_EXERCISE TASKS:_
A. Please copy out the portion of the reading text from "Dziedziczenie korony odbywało" to "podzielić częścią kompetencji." without changes.
B. Continue the reading text that opens with "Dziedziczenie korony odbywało".

_READING TEXT:_

Dziedziczenie korony odbywało się w linii prostej z ojca na syna. Formalnie nie istniało prawo, które zabraniało kobietom objęcia tronu, choć pierwszeństwo zawsze mieli synowie króla, niezależnie od starszeństwa swych sióstr. Zwyczaj ten związany był z wiarą w Lorven, która to na króla wybrała mężczyznę, a nie kobietę. Zwykle też w przypadku braku męskiego dziedzica korona często przechodziła w ręce męskich krewnych. Do tej pory w historii Derinu była tylko jedna kobieta, która objęła tron, związała się ona jednak ze swym kuzynem, zapewniając sobie tym samym silną legitymację władzy, choć musiała się z nim jednocześnie podzielić częścią kompetencji.
Struktury społeczne Struktury społeczne polegają na klasycznej zależności lennej i drabinie feudalnej, na której szczycie stała osoba monarchy - król lub królowa, zwana też suzerenem. Idąc w dół hierarchii znajdowaliśmy osoby podlegające bezpośrednio królowi, a więc jego wasali. Do najpotężniejszych z nich zaliczały się osoby z tytułem hrabiego lub hrabiny, będących posiadaczami ogromnych majątków ziemskich, powszechnie określano też ich mianem magnatów lub możnowładców. Mniej potężni szlachcice, zwyczajowo zarządzających jednym lub dwoma zamkami nosili tytuł barona lub baronowej. Ze swych posiadłości najczęściej zarządzali ziemiami w swej bezpośredniej okolicy, najczęściej do dnia drogi od swych warowni. Najniżej w hierarchii stali tak zwani Panowie i Panie. Formalnie nie był to tytuł arystokratyczny, a zwrot grzecznościowy w stosunku do osoby szlachetnie urodzonej i nazwanie chłopa lub kupca panem byłoby nie na miejscu, podobnie jak zwrócenie się w takowy sposób do osoby o wyższym statusie społecznym - baron zwracający się do barona per pan było całkowicie akceptowalne, ale już hrabia zwracający się w ten sam sposób do króla było spoufalaniem się i łamaniem etykiety. Nieformalnie tytuł ten przysługiwał szlachcie, której majątek nie był szczególnie wielki - posiadacz wsi i niedużej wieży, w której mieszkał był nazywany Panem właśnie.
Należy też zwrócić uwagę, że do niektórzy z panów nosili tytuł rycerza. Rycerz nie był ściśle tytułem arystokratycznym, a określeniem wojownika wywodzącym się ze szlachty, zwyczajowo walczącego konno i będącym na rycerza pasowanym. Każdy rycerz był tedy szlachcicem, ale nie każdy szlachcic był rycerzem. Niektórzy jednak z pomniejszych Panów chcąc się wywyższyć ponad swój stan kazali się właśnie rycerzami tytułować.

_DATA SEGMENT:_
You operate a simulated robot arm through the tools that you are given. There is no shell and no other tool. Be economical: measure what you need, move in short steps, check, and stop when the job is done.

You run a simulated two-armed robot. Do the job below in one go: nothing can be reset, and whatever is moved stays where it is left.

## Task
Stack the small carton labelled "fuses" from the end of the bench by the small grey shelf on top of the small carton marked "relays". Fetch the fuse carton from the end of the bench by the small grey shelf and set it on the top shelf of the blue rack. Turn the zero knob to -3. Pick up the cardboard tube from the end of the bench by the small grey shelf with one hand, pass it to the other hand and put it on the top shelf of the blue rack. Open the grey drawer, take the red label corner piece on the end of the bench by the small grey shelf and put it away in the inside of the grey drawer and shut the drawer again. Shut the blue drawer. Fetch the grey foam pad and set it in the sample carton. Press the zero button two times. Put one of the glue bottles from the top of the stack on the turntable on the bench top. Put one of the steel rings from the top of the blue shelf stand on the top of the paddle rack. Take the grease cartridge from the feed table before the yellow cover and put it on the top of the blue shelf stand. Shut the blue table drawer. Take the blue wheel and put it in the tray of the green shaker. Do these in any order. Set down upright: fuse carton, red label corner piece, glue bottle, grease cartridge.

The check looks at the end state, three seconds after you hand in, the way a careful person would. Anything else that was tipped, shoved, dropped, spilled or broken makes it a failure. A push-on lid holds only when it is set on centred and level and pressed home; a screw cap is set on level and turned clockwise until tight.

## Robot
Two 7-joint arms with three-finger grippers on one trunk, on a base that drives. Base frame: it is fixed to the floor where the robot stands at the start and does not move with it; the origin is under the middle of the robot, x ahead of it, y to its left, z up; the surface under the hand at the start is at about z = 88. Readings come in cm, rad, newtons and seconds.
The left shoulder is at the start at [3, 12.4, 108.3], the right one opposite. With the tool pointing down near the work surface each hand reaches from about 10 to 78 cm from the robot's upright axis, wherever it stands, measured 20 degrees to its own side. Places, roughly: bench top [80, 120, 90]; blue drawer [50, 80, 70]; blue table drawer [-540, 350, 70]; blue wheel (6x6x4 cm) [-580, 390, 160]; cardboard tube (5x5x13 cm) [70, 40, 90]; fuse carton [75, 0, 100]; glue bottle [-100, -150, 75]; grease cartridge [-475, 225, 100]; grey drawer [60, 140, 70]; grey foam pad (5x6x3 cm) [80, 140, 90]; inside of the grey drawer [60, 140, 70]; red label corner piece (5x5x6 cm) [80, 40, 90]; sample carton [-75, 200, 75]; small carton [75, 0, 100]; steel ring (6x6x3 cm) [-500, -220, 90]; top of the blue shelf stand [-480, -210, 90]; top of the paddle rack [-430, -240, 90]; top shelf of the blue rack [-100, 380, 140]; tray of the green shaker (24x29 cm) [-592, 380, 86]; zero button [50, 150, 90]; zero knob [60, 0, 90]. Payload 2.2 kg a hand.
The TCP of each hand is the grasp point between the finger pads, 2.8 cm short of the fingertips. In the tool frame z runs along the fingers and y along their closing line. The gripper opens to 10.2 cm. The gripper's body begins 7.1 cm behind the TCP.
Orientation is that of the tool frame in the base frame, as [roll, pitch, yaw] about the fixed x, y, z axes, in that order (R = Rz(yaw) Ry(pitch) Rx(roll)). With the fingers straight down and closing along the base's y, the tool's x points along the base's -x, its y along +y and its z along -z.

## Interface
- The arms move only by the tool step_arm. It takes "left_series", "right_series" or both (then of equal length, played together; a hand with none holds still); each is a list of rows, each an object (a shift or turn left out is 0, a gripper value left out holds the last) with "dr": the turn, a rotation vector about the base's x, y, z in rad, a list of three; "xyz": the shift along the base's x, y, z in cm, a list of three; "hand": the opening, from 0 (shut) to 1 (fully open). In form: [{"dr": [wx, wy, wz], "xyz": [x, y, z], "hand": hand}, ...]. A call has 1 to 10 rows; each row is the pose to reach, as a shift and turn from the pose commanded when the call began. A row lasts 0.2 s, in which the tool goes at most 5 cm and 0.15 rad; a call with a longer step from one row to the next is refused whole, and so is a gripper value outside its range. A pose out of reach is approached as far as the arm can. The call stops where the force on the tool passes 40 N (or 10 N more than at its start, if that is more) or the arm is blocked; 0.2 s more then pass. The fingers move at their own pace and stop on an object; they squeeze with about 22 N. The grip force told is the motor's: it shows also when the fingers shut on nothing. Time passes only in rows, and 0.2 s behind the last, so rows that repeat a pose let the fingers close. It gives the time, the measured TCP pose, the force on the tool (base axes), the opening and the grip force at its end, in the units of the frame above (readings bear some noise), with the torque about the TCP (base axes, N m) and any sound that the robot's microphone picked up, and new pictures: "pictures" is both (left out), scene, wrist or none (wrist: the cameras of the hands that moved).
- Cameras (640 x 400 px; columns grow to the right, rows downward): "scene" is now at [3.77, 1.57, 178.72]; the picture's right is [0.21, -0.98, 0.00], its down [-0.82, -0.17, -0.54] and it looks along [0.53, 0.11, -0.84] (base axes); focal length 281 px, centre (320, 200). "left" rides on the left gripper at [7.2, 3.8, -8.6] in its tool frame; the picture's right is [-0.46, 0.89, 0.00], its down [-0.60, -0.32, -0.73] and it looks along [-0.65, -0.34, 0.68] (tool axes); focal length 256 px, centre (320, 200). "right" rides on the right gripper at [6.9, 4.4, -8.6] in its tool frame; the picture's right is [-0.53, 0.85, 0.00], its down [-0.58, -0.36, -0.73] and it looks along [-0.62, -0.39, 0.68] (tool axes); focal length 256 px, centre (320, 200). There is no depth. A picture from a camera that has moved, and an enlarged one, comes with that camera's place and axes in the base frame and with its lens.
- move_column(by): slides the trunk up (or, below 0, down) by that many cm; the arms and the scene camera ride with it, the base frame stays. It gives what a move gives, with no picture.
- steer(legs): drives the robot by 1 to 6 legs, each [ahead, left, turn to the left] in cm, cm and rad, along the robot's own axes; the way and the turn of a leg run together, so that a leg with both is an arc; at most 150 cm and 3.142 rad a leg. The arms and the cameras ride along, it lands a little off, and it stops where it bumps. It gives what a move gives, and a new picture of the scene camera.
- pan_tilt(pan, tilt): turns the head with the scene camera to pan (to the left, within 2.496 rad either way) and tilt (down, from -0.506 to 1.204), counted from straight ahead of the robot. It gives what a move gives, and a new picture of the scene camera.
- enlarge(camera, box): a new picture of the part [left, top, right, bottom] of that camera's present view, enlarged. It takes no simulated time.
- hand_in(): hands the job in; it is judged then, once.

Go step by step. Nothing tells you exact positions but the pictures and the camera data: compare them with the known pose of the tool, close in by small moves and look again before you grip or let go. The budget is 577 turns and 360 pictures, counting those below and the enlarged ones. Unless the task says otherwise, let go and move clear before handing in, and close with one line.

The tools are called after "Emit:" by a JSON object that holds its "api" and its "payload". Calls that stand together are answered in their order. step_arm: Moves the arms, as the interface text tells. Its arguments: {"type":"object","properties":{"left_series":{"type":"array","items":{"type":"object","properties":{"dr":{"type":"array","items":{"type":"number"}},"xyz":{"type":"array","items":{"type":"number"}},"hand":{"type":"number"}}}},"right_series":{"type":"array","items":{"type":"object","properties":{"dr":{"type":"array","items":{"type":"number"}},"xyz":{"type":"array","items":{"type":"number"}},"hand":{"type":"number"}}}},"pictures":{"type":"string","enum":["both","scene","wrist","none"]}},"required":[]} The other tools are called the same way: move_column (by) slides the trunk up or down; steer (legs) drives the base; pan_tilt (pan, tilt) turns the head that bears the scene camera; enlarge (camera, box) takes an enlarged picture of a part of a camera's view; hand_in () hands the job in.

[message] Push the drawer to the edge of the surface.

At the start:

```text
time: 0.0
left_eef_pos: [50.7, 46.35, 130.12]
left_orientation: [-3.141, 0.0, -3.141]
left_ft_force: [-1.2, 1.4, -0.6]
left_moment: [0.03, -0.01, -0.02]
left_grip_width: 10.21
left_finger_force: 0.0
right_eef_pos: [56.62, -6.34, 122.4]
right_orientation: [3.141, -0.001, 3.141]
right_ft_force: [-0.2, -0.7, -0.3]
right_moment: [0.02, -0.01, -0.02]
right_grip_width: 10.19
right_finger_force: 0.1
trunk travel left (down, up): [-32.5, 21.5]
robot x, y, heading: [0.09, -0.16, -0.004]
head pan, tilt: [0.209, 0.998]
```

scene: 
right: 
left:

_EXPECTED OUTPUTS:_
A.
Dziedziczenie korony odbywało się w linii prostej z ojca na syna. Formalnie nie istniało prawo, które zabraniało kobietom objęcia tronu, choć pierwszeństwo zawsze mieli synowie króla, niezależnie od starszeństwa swych sióstr. Zwyczaj ten związany był z wiarą w Lorven, która to na króla wybrała mężczyznę, a nie kobietę. Zwykle też w przypadku braku męskiego dziedzica korona często przechodziła w ręce męskich krewnych. Do tej pory w historii Derinu była tylko jedna kobieta, która objęła tron, związała się ona jednak ze swym kuzynem, zapewniając sobie tym samym silną legitymację władzy, choć musiała się z nim jednocześnie podzielić częścią kompetencji.

B.
Oczywiście nie każdy szlachcic posiadał ziemię. Często drudzy i trzeci synowie nie mogli liczyć na nic prócz na wykształcenie i wyposażenie od swojej rodziny i szukali zatrudnienia na dworach bogatszych magnatów gdzie zostawali ich domownikami, rycerzami lub urzędnikami.
Oczywiście sytuacja jest o wiele bardziej skomplikowana niż jest tu przedstawiono - król posiadał wielu wasali, zarówno hrabiów, baronów, panów i rycerzy, którzy podlegali mu bezpośrednio. Wielu z jego wasali z kolei, jak hrabiowie i baronowie mieli swoich wasali, a chłopi byli wasalami swych panów, zwyczajowo jednak znajdowali się oni na samej dnie drabiny feudalnej, a w kolejności starszeństwa miejsce nad nimi zajmowało mieszczaństw, których bogactwo potrafiło często przewyższać wielu możnych. Część patrycjatu Aldmarku od arystokracji zresztą się wywodziło.
Należy jednak zwrócić uwagę, że nie każdy mieszkaniec miasta był mieszczaninem, a większość jego mieszkańców należała do plebsu, nie mających wielkich praw. Status mieszczański regulowało prawo miejskie i w Aldmarku obywatelem była osoba posiadająca stałe zatrudnienie lub odpowiedni majątek, gdzie stałe zatrudnienie rozumiano co najmniej jako terminowanie w którejś z miejskich gildii.
Chłopstwo lub plebs było zbiorczą nazwą najniższej grupy społecznej. Mieli oni niewiele praw, wiele obowiązków i to na ich barkach spoczywała cała ciężka praca. Uprawiali ziemię i hodowali zwierzęta, wznosili zamki czy pracowali w kopalniach. Nie byli jednak właścicielami ziemi na której pracowali, ta należała do króla, szlachty, miasta lub kapłanów, którzy to dopiero od niedawna zaczynają zdobywać coraz większe znaczenie. Dlatego też najczęściej ją wynajmowali w zamian za możliwość uprawy.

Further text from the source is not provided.